WORK TO BE COMPLETED
Where a line contains the word "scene", copy that line in full.

* START SOURCE MATERIAL *

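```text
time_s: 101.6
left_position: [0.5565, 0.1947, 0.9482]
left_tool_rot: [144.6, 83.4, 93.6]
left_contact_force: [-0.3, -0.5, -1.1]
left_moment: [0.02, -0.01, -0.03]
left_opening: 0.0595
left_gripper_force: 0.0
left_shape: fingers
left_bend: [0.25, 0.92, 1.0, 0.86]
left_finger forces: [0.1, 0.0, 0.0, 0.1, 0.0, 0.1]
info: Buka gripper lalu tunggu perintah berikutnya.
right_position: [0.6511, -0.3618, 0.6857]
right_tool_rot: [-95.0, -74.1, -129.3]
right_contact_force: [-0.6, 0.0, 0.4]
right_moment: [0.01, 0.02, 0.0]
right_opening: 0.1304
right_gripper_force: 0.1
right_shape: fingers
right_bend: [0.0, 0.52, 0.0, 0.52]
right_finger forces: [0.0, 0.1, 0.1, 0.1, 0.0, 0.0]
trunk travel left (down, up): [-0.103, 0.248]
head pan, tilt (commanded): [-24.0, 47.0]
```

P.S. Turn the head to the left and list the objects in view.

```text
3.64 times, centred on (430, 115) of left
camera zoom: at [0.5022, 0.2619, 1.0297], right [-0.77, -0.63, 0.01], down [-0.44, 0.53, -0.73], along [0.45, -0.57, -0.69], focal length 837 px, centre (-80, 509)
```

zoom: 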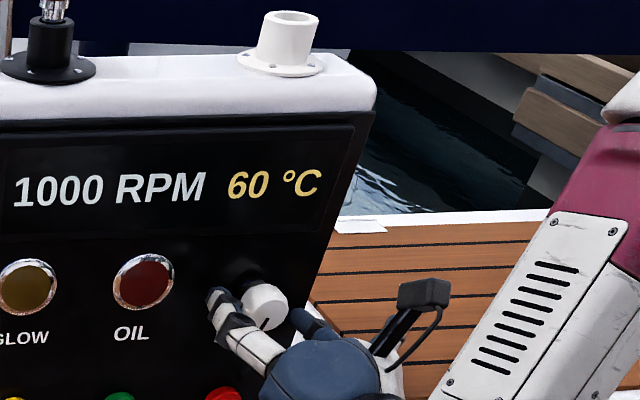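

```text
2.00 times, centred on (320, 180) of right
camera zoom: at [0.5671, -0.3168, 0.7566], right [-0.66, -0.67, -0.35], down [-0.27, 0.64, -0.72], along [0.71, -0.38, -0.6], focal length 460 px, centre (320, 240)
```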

* END SOURCE MATERIAL *
* START SOURCE MATERIAL *

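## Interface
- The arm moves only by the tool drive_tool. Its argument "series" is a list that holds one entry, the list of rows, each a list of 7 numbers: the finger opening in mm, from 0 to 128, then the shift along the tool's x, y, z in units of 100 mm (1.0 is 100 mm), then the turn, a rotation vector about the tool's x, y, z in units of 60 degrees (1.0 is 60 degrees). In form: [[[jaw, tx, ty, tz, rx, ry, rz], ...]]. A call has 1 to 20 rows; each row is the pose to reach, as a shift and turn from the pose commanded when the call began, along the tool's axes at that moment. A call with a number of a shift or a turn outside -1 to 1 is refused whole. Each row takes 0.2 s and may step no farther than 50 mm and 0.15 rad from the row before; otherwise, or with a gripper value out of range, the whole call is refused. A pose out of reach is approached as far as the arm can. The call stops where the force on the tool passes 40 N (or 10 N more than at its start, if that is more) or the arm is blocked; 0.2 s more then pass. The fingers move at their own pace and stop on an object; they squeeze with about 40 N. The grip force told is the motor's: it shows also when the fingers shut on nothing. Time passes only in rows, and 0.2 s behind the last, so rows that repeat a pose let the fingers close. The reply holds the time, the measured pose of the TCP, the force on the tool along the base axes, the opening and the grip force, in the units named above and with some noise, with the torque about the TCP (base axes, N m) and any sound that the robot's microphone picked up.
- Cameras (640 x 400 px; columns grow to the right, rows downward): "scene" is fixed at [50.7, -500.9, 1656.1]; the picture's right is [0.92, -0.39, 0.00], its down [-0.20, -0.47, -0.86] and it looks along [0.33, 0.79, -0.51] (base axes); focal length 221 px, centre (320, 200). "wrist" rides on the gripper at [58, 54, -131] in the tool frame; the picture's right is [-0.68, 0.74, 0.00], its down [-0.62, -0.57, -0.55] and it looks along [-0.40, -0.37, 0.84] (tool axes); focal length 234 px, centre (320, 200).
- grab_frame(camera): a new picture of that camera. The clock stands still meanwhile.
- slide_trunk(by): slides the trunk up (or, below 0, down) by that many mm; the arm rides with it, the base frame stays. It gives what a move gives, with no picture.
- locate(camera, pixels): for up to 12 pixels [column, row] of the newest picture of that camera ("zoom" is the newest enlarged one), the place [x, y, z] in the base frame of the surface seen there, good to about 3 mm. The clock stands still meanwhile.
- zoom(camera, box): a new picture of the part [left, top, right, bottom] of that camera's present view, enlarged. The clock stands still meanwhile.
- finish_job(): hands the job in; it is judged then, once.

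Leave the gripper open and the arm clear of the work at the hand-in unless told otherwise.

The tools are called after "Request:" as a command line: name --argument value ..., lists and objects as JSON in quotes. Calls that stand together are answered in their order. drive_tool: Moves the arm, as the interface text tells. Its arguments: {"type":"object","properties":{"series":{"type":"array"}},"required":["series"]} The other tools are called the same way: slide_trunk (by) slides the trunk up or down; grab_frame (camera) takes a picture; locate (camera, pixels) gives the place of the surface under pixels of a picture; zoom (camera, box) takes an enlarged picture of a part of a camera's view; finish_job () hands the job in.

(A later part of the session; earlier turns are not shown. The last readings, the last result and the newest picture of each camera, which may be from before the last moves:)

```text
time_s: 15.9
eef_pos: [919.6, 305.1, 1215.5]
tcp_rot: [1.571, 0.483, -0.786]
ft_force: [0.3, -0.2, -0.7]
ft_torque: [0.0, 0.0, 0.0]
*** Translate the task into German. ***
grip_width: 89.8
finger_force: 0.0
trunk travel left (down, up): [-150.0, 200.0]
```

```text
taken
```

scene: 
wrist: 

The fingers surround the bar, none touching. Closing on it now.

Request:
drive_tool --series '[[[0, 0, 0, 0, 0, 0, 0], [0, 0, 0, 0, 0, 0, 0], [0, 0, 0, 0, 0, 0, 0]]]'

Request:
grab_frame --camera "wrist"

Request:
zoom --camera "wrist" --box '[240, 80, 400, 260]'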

* END SOURCE MATERIAL *

CORRECT RESPONSE
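- Cameras (640 x 400 px; columns grow to the right, rows downward): "scene" is fixed at [50.7, -500.9, 1656.1]; the picture's right is [0.92, -0.39, 0.00], its down [-0.20, -0.47, -0.86] and it looks along [0.33, 0.79, -0.51] (base axes); focal length 221 px, centre (320, 200). "wrist" rides on the gripper at [58, 54, -131] in the tool frame; the picture's right is [-0.68, 0.74, 0.00], its down [-0.62, -0.57, -0.55] and it looks along [-0.40, -0.37, 0.84] (tool axes); focal length 234 px, centre (320, 200).
scene: 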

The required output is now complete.